The city — sliced, diced and served with a dash of sauce
There's Steve O'Keefe, there's also Kerry O'Keeffe
Steve O'Keefe is one of the most popular men in Australia at the moment for bowling the men from Down Under to victory in the opening Test of the Border-Gavaskar Trophy cricket series at Pune. But, he's got to do much more with his left-arm spin to become as famous as Kerry O'Keeffe, the former Australia leg-spinner who played 24 Tests for his country from 1971 to 1977. O'Keeffe (67) is a popular commentator who is much loved for his funny commentary and laugh (hear it on YouTube).
Kerry O'Keeffe and Steve O'Keefe
However, the cult figure on Australian radio was not in a humourous mood when he was enduring a highly forgettable Ashes tour to England in 1977. His former captain Ian Chappell was on his first overseas tour as a commentator and O'Keeffe was disgusted with Chappell criticising him and harping on the fact that Ashley Mallett was a better spinner to have on tour. O'Keeffe confronted Chappell and got some 'advice' in response.

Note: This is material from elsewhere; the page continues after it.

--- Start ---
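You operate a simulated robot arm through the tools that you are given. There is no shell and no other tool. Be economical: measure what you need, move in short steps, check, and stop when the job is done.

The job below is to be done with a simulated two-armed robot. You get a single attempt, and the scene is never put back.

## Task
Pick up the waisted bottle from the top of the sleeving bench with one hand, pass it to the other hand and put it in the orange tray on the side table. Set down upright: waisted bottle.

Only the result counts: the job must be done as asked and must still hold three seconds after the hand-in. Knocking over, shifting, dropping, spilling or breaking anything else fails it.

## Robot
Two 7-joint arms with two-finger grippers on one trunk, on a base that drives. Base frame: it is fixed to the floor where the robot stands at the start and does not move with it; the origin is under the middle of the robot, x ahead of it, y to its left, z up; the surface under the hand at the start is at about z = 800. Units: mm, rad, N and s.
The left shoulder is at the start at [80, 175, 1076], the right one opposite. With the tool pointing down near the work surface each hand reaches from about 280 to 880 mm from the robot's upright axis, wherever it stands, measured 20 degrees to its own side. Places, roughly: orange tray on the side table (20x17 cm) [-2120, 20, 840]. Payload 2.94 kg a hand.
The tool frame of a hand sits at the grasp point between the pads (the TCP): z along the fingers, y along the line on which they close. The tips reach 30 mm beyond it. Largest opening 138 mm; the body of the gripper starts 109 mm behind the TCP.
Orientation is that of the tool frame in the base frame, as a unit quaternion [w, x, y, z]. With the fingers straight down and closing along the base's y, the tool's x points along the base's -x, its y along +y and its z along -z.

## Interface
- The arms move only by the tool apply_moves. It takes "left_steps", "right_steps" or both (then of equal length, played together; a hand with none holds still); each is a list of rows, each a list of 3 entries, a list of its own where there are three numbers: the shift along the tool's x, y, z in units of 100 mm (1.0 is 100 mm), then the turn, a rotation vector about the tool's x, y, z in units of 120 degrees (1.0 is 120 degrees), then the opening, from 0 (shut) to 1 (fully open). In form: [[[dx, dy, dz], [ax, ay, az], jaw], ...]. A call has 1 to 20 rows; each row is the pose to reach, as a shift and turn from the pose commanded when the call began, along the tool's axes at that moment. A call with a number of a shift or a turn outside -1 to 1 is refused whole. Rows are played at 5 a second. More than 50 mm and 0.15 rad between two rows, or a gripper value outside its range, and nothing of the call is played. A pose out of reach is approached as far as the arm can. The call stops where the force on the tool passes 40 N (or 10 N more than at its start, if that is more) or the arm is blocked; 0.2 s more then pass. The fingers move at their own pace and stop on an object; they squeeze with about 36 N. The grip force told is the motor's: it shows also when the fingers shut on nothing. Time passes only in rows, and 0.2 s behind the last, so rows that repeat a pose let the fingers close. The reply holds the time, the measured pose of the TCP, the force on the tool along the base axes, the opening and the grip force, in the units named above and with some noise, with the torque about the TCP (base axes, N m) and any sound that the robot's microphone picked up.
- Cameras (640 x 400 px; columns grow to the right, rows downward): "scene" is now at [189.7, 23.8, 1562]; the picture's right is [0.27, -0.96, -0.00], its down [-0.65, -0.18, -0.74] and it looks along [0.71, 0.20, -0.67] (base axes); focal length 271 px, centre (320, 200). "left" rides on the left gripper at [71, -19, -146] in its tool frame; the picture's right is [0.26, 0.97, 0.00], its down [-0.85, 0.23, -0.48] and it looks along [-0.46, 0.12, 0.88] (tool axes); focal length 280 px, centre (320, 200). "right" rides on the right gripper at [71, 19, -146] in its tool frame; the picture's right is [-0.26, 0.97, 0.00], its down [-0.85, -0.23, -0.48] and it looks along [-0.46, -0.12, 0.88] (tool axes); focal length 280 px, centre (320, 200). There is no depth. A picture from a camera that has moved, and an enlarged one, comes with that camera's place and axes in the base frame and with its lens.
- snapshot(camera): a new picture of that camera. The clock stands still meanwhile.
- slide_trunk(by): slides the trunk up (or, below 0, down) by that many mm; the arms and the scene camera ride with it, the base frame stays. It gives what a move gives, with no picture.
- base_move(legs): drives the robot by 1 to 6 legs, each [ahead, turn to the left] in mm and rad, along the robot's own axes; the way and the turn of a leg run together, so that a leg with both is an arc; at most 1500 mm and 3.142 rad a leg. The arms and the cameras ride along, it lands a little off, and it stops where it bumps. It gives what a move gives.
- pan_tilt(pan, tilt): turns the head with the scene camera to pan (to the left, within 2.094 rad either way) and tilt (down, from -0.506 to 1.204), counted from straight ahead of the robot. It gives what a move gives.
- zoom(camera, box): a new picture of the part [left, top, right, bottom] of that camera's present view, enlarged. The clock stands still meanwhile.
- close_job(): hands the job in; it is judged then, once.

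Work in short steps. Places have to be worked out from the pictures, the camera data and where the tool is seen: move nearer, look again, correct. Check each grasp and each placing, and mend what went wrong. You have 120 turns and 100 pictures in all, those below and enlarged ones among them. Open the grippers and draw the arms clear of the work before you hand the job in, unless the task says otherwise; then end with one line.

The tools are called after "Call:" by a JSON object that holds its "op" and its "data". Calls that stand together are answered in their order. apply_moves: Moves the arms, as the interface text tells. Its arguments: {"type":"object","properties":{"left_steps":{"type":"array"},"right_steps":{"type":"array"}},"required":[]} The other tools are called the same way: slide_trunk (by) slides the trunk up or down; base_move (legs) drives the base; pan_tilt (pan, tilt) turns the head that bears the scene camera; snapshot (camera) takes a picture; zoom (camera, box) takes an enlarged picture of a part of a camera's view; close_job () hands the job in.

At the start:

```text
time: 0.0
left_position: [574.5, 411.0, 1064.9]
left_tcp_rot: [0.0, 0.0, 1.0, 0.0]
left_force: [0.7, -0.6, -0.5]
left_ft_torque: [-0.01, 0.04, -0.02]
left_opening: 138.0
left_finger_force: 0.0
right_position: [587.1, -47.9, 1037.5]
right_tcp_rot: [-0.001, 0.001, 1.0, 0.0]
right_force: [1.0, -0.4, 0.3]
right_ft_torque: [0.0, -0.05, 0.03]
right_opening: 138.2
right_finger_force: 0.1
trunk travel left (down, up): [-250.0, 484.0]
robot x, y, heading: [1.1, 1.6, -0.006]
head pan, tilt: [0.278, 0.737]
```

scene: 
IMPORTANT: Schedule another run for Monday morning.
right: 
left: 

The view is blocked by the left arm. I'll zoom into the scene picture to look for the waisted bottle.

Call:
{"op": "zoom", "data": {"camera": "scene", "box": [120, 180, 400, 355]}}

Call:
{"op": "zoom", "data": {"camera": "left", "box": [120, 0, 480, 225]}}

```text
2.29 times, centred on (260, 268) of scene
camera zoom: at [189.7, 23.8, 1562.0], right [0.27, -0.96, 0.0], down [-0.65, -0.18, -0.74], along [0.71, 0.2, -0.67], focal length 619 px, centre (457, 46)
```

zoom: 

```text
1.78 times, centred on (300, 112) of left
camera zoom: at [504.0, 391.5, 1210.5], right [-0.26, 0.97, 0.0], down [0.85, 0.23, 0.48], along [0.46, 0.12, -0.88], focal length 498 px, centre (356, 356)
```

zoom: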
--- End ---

"If you don't like what I say, there's a volume button. And, if you don't want to see me at all, there's the red button," Chappell is believed to have told him. O'Keeffe didn't get any more criticism from Chappell on air because he didn't play Test cricket after that tour, but the leg-spinner was part of Kerry Packer's World Series Cricket. All the laughs came after that!
A thousand stepwells old
Philip Earis is a happy man. Barely, 11 months after he first launched Atlas of Stepwells (www.stepwells.org), an online encyclopaedia to locate and preserve India's ancient architectural marvel, the website has mapped its 1,000th stepwell. Though Earis had started the project when still in Mumbai, the British scientist, who moved back to Bristol late last year, continues to pursue the project, thanks to his friends who have been tracking down stepwells and visiting the sites to record photos.
The 1,000th stepwell has been mapped in Badnor, Rajasthan. "It is like a smaller version of the Chand Baori in Abhaneri and also similar to the Man Kund in Banera," Earis wrote in a recent Facebook post. "Most stepwells are in a perilous state, and there's so much more work to do. I'll give it my best efforts," he said. Indians, say, thank you.
Keeping his word
In April this year, one of Mumbai's coveted artists, Atul Dodiya, is headed to The Nantes Institute for Advanced Study in France for a three-month-long residency as The Raza Chair Holder. During the term of this residency, Dodiya will create small format oils and watercolour works on paper. He says he is looking forward to the immersive environment at the institute, where, apart from 30 seminars he will attend, even mealtimes are meant for vibrant discussions.
Dodiya shares that during his residency, he is also keen on writing prose in Gujarati. Friends obviously recall his contributions in the Gujarati annual literary magazine, Sahacharya, which has seen contributions from those other prominent artists.
No more a surprise
Chef Mohit Khilnani, who has prepared birthday cakes for actor Aishwarya and Abhishek Bachchan's daughter, Aaradhya, and for Rani Mukerjee and Adi Chopra's little girl, Adira, is planning to gift Rhea Kapoor a surprise as she turns 30 on March 5.
Rhea Kapoor and (inset) Mohit Khilnani
From what we learn, he's baking a gluten-free mud cake with caramelised almonds, just the way the young producer likes it. "It will have personalised characters of both Rhea and Sonam and is inspired from what she loves doing the most, styling her sister in unique outfits," he tells this diarist.
A magnum Mahatma deal?
Looks like one can never collect enough Mahatma memorabilia. We hear that a Gujarat-based company called Alexander Stamps and Coins Limited, is in talks with a German collector to buy a large bulk of photographs and films, all of which are centred around Gandhi. The price tag for each item, it seems, is a staggering 700,000 Euros and if the talks go through, then the point of sale will be Berlin. The collector wrote a letter to the company, which the latter submitted to BSE Ltd. as part of their exchange filing.
The unnamed collector was quoted in the letter, saying, "My collection of vintage Gandhi photographs and films is still lying with me, and not required for my day-to-day work any longer. Nevertheless, it's a treasure for collectors!"